When Cite brought scholar and designer Judith De Jong to Houston, she was captivated by Dun Huang Shopping Plaza. The two-story stacked retail complex served by a parking garage is in the International District by Beltway 8. De Jong writes, "Though primarily oriented towards the car — the plentiful parking is free, of course — wide sidewalks and some surprising grassy spaces make pedestrian movement to and through the site easier than expected." She imagines an alternative version of this strip center: "Rather than detail the buildings with fussy corbels and decorative railings and inlaid stars, the surface could be clean and taut, with a wide, flush stripe of a contrasting color that continues across all of the buildings in a big graphic move." Can we permit ourselves to imagine a Jacobsian future for strip malls on the edge of town?

Westbranch

We are living through "the Great Inversion." Young and old are moving to close-in neighborhoods.

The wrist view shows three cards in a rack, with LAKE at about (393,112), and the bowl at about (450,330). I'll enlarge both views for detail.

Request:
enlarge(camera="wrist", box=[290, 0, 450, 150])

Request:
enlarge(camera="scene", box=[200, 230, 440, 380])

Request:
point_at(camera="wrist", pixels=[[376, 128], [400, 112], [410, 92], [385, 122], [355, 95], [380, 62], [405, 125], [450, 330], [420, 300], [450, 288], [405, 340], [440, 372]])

Even as oil prices have plunged and new apartment buildings open, rents remain high. As Angela Blanchard explained in an interview with Cite, "poverty is arranged differently here." Cul-de-sacs lined with giant houses and three-car garages are now home to multi-generational immigrant families. Recently, I explored Westbranch, which straddles Beltway 8, for the first time. It was a weekend. The sun was setting. Men hung out by their pickups drinking beer and listening to Spanish-language radio. Garage doors were left open and families were grilling in their driveways. Though the streets are laid out in a cul-de-sac pattern with dead-ends and loops, not a grid, the houses were built close together around a shared common space. It is a pocket of spatial and population density. I do hope we can build close-in, transit-oriented developments that are affordable to these families. I also hope we can recognize the urban life that's already manifest in places like Westbranch and the potential to improve on what's there by seeing those neighborhoods as assets.

Where else in Houston, if we look with openness and curiosity, can we see vitality and potential? Do you see it happening in Midtown? At Rice Village? On Irvington Boulevard? Downtown? In your own neighborhood?